▸ **Supplied text**
Modulation of Nonlinear Periodic Waves of the (N+1) Dimensional mKP Equation

Year 2025, Volume: 29 Issue: 3, 610 - 620, 25.12.2025

Neşe Özdemir

https://doi.org/10.19113/sdufenbed.1714782

Abstract

In this study, dispersive shock wave (DSW) solutions arising from the defocusing (n+1)-dimensional modified Kadomtsev–Petviashvili (mKP(d)) equation under step-like initial conditions are investigated. DSWs are considered as a class of nonlinear periodic wave solutions characterized by slowly varying modulation parameters; therefore, the analysis is carried out within the framework of Whitham modulation theory. For this purpose, a similarity transformation is applied to the (n+1)-dimensional mKP(d) equation to derive a (1+1)-dimensional variable-coefficient defocusing modified Korteweg–de Vries (nmKdV(d)) equation. The corresponding Whitham system is then derived and solved numerically. The resulting asymptotic solutions are compared with direct numerical simulations of the nmKdV(d) equation. Additionally, asymptotic and direct numerical solutions of the mKdV(d) equation are obtained to examine the effect of the variable coefficient. The findings demonstrate that the modulation approach is an effective tool for understanding the structural features of DSW solutions.

▸ **Given information**
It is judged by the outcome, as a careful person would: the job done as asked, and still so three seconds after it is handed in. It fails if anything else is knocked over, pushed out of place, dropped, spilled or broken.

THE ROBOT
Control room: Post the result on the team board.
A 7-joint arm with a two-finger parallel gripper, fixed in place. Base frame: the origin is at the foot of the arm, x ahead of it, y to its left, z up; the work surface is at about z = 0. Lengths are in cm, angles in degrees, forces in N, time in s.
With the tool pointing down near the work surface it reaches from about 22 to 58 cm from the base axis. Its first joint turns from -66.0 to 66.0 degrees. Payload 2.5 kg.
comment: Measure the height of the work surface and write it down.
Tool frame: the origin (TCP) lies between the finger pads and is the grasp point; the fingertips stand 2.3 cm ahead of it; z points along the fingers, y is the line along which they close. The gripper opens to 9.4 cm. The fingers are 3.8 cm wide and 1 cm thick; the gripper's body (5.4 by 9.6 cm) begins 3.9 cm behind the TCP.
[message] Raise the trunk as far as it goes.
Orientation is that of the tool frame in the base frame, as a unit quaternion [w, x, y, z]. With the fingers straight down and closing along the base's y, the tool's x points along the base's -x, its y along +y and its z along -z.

▸ **Goal**
Could you carry on with the supplied text from where it ends?

▸ **Result below**
Keywords

Dispersive Shock Waves , Whitham Modulation Theory , (N+1) dimensional mKP equation

(N+1) Boyutlu mKP Denklemi için Lineer Olmayan Periyodik Dalgaların Modülasyonu

Abstract

Bu çalışmada, basamak tipi başlangıç koşulları altında, defocusing (odaklanmayan) (n+1) boyutlu modifiye Kadomtsev–Petviashvili (mKP(d)) denkleminde ortaya çıkan dispersif şok dalgası (DSD) çözümleri incelenmiştir. DSD’ler, yavaş değişen modülasyon parametreleriyle tanımlanan lineer olmayan periyodik dalga çözümlerinin bir türü olarak değerlendirilmekte olup, bu nedenle analizde Whitham modülasyon teorisi kullanılmıştır. Bu amaçla, (n+1) boyutlu mKP(d) denklemine benzerlik dönüşümü uygulanarak, (1+1) boyutlu değişken katsayılı defocusing modifiye Korteweg–de Vries (nmKdV(d)) denklemi türetilmiştir. Daha sonra, ilgili denklem için Whitham sistemi türetilmiş ve sayısal olarak çözülmüştür. Elde edilen asimptotik çözümler ile nmKdV(d) denkleminin doğrudan sayısal simülasyonları karşılaştırılmıştır. Ayrıca, mKdV(d) denklemine ait asimptotik ve doğrudan sayısal çözümler yapılarak değişken katsayının etkisi araştırılmıştır. Elde edilen bulgular, modülasyon yaklaşımının DSD çözümlerinin yapısal özelliklerini anlamada güçlü bir araç olduğunu göstermektedir.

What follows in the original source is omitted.